Büyük Mürşid kardeşim" Fethi Yeken", "Davet Yolunda Dökü­lenler" kitabında şöyle anlatıyor.-" (Bazen müslüman kardeşimiz muhafazakar bir çevrede yetişmiş olur. Daha sonra da öğrenim ya da iş sebebiyle başka bir çevreye intikal eder. Bu yeni çevrenin şer yönleri daha fazla, cahili cazibesi daha şiddetlidir. İşte burada güm­bürtü kopar. Ya yükselip şerre galebe çalmak, ya da alçalıp nefse yenilmek vardır, bu gürültünün bu amansız mücadelenin sonunda. Kardeşlerden bir tanesinin eğitim için "Amerika"ya gittiğini hatırlıyorum. Kardeşleri içerisinde parmakla gösterilen, çevresinde gıpta edilen örnek bir müslüman olan bu kardeşimiz Amerika'da birkaç sene kalıp geriye geçmişiyle hiç bir ilgisi kalmayan bir adam olarak dönmüştü..."

Nüfuzlu Kimseler Faktörü


Pek çok davetçiyi İslâmi çalışma yapmasından alıkoyarak uzlete çekilmesine neden olan en tehlikeli faktörlerden bir tanesi de tüm zorlama ve yaptınmlanyla "mevki-makam sahipleri faktörüdür".
Burada mevki-makam sahiplerinden kastetmek istediğim, davetçiler üzerinde söz sahibi olan hatırı sayılır kimselerdir.
Bu kişiler kendi etki sahaları içerisinde davetin yaygınlaşıp kuv­vetlenmesine engel olmaya çalışırlar.
Bazen de davetçileri takip altına alıp çeşitli itham ve eziyetlerle onları Allah'a davetten alıkoymaya çalışırlar.
Nice aşiret reisleri vardır ki, laik düzenleri razı etmek, şahsi men­faat ve dünyalık elde etmek için, davetçilerin, kendi aşiretleri içeri­sinde davet vazifesini yerine getirmesine müsaade etmeyerek engel olmak için zalimane despot bir tavır içerisine girmişlerdir.
Aynı şekilde toplum içerisinde nüfuz sahibi kimselerin İslâm da­veti ile ilgili her türlü çalışmayı engellediklerini, genç davetçilere her türlü maddi ve manevi baskıyı, zulmün her çeşidini reva gör­düklerini görürüz.
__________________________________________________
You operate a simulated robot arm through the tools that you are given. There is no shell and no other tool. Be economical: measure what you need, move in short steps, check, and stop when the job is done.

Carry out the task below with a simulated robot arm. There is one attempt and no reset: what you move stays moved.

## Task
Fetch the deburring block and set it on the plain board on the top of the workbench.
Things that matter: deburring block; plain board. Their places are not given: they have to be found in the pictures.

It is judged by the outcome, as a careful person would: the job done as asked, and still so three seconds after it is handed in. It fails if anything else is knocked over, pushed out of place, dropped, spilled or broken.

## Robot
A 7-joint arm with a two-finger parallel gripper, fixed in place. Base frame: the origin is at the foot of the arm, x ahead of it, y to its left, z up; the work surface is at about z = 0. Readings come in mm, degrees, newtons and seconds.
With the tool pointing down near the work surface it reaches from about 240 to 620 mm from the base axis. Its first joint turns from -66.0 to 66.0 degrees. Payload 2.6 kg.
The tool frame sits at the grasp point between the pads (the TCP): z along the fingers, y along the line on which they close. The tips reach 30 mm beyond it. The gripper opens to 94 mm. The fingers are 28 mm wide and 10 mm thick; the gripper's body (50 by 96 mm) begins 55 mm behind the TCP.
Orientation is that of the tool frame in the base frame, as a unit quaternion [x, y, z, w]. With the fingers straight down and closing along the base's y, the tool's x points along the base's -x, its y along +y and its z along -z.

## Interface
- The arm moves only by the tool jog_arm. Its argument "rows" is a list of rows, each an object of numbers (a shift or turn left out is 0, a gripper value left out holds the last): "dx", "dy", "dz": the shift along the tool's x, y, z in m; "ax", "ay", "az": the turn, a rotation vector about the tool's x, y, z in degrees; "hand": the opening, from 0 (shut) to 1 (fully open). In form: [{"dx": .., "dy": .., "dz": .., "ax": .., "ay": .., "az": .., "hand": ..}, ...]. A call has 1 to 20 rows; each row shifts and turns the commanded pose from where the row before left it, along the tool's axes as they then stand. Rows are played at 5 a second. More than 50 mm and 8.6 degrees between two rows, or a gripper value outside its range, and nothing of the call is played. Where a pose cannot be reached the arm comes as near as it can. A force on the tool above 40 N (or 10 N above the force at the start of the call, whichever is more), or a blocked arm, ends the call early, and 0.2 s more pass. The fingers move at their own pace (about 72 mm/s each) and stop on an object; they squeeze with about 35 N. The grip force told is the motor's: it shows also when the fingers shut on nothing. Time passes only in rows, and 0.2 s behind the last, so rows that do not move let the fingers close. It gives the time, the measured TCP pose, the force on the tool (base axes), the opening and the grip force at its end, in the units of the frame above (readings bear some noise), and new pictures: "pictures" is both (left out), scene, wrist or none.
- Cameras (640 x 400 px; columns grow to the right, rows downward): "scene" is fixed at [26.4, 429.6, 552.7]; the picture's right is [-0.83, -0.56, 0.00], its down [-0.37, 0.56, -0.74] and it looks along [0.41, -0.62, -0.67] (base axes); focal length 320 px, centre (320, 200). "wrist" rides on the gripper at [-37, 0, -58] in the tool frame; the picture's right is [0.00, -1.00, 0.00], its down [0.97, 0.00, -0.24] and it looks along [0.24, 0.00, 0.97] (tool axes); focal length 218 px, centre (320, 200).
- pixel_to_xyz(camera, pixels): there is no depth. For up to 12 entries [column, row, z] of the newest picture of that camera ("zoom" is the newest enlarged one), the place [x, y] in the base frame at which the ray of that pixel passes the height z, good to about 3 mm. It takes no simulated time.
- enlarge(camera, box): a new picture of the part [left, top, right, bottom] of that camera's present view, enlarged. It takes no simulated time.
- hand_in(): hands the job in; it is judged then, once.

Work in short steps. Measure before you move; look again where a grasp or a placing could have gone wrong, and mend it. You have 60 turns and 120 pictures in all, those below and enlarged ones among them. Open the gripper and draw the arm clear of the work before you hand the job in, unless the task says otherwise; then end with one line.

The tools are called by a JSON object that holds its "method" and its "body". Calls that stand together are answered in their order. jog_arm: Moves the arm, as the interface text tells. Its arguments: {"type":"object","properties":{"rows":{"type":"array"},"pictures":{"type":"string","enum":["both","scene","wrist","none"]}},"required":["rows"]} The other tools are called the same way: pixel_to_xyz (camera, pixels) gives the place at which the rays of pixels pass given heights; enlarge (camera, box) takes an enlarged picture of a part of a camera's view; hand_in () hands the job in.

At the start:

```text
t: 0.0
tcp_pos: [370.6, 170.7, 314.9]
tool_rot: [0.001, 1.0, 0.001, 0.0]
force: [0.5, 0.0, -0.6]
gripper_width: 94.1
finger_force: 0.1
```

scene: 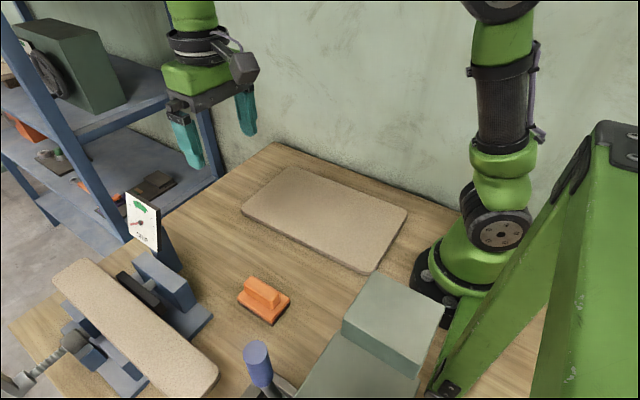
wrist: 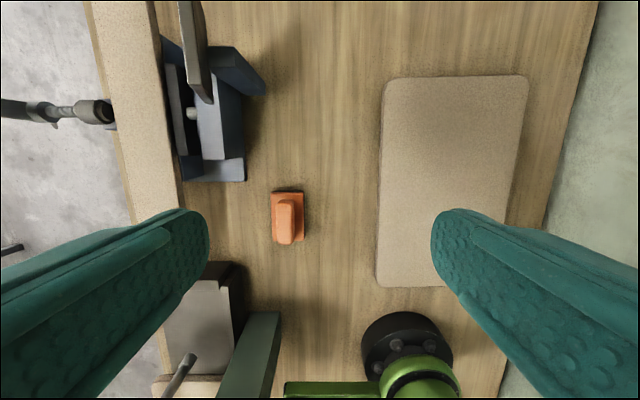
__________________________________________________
Bütün bunları, bağlı bulundukları dinsiz partiyi hoşnut etmek ve kendi nüfuzlarını koruyabilmek için yaparlar ! ! ..
"Ey oğlum, namazı dosdoğru kıl, iyiliği emret ve kötülükten sa­kındır, başına gelene sabret, muhakkak ki bunlar üzerinde durul­ması gereken çok önemli işlerdendir." (Lokman, 17)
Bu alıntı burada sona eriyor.